Goal 1 =>
Provide the original wording of the selection from "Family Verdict" as far as "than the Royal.".
Goal 2 =>
Take up the selection again after its last words.

━━ Selection

The Torpedo tells me go faster, faster, FASTER – it has, objectively speaking, the best touch of the three, but it’s so loud I can’t type on it very long. I pull it out now and then and each time rediscover its fine, fine touch. It deserves a new platen.

Family Verdict

My husband liked the Royal much better than the Smith-Corona.  He is used to lightly tapping away on a computer keyboard. In fact, when he approached the first typewriter, he started hitting the margin release key as if it were an enter/return key.  It was hard for the him to switch modes.

He found the Royal much more responsive to his light touch, much better suited to his style than the Smith-Corona which he found resistant and slow.   Then he tried the Torpedo.  He loved that even more than the Royal.

My daughter weighed in on the typewriter evaluations. The Smith Corona was too stiff and made her hands feel numb.  She liked the snappiness and speed of the Royal, but the key tops were too small and too far apart, so she worried that her small fingers would slip in between the keys.  The Torpedo had a similar light and fast touch, but its keys were nice and chunky. My daughter’s verdict: the Torpedo was the winner.

━━━━
━━ Provided material

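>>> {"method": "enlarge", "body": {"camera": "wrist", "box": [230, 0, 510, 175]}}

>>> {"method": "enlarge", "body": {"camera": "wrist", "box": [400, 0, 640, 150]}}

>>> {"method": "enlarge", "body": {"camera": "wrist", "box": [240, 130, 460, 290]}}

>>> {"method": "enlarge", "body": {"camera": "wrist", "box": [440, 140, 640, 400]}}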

━━━━

Exercise result 1 =>
Family Verdict

My husband liked the Royal much better than the Smith-Corona.  He is used to lightly tapping away on a computer keyboard. In fact, when he approached the first typewriter, he started hitting the margin release key as if it were an enter/return key.  It was hard for the him to switch modes.

He found the Royal much more responsive to his light touch, much better suited to his style than the Smith-Corona which he found resistant and slow.   Then he tried the Torpedo.  He loved that even more than the Royal.

Exercise result 2 =>
My Final Conclusion

My favorite is the Silent-Super.  It’s not the fastest typewriter, but it feels good to me: I love its firm and comforting touch and its gentle sound. I grew up on manual typewriters – we had a big black Royal standard when I was a kid and I typed all my college papers on an aqua Kmart Deluxe 100.  I have a heavy, ponderous hand when I type, so I like typewriters that have a solid touch. The Silent-Super is not the fastest typewriter, but I don’t need to type very fast.  When I type letters, I tend to type slowly along thoughtful, meandering paths.  If I typed faster, I would not make any sense at all. I barely make sense as it is.

Also: this Silent-Super has survived against the odds. It was a greasy, rusty piece of jammed metal when it came to me, but it showed me that it had true grit. This Silent-Super has a spunky toughness and intestinal fortitude that allowed it to rise above its unfortunate circumstances and type ably against two formidable typewriters, the Royal QDL and the Torpedo 18a. You win, Silent-Super.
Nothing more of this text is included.